Annual obduction (solid line) and subduction (dashed line) rates in the region of 15°–45° N, 135° E–110° W

One possible reason for our subduction rate being larger than the previous studies in the North Pacific (Qiu and Huang 1995; Suga et al. 2008; Toyama et al. 2015) is small-scale variations that are not completely smoothed out in the gridded dataset. For the lateral induction, we see only the differences of the horizontal position and ML depth between two winters for each water column in the Lagrangian definition. On the other hand, in the Eulerian definition, a small part detrained from the ML at every time step is tracked on an isopycnal surface for 1 year, and we integrate the parcels not being entrained into the ML. For example, if the ML depth has double peaks at a grid within 1 year, the Eulerian definition will produce larger subduction rate than the Lagrangian definition, and the Eulerian definition needs to be adopted (cf. Liu et al. 2011). Furthermore, while the ML depth in the formation areas of the North Pacific subtropical and central mode waters are less than 250 m (Fig. 2a), these mode waters spread to around 300 m depth or deeper (e.g. Qiu et al. 2006; Oka et al. 2020), which is captured in the Eulerian definition. The vertical shift of water column is considered solely by the vertical pumping term in the Lagrangian definition, but the vertical pumping rate is a few tens of meters per year in the North Pacific (Qiu and Huang 1995; Suga et al. 2008) and is not large enough to explain the vertical displacement of the mode waters.
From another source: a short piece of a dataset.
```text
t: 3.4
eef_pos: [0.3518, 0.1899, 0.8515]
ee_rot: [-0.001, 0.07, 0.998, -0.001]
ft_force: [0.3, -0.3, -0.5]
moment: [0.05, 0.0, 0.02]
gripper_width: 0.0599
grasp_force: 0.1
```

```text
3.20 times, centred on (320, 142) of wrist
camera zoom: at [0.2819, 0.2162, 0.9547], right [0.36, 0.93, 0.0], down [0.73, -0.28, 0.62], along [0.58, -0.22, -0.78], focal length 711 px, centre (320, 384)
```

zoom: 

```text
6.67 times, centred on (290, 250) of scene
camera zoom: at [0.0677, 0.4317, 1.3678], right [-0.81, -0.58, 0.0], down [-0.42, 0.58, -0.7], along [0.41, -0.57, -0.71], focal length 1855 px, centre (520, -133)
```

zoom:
The obduction and subduction rates integrated for the global oceans are summarized in Table 1. Naturally, these values are much smaller compared with those of Liu and Huang (2012), who used an eddy-permitting reanalysis dataset that covers the whole globe. Our subduction rates in the Southern Hemisphere are relatively close to those of Karstensen and Quadfasel (2002).

Table 1 Obduction and subduction rates averaged from 2005 to 2018 (Sv)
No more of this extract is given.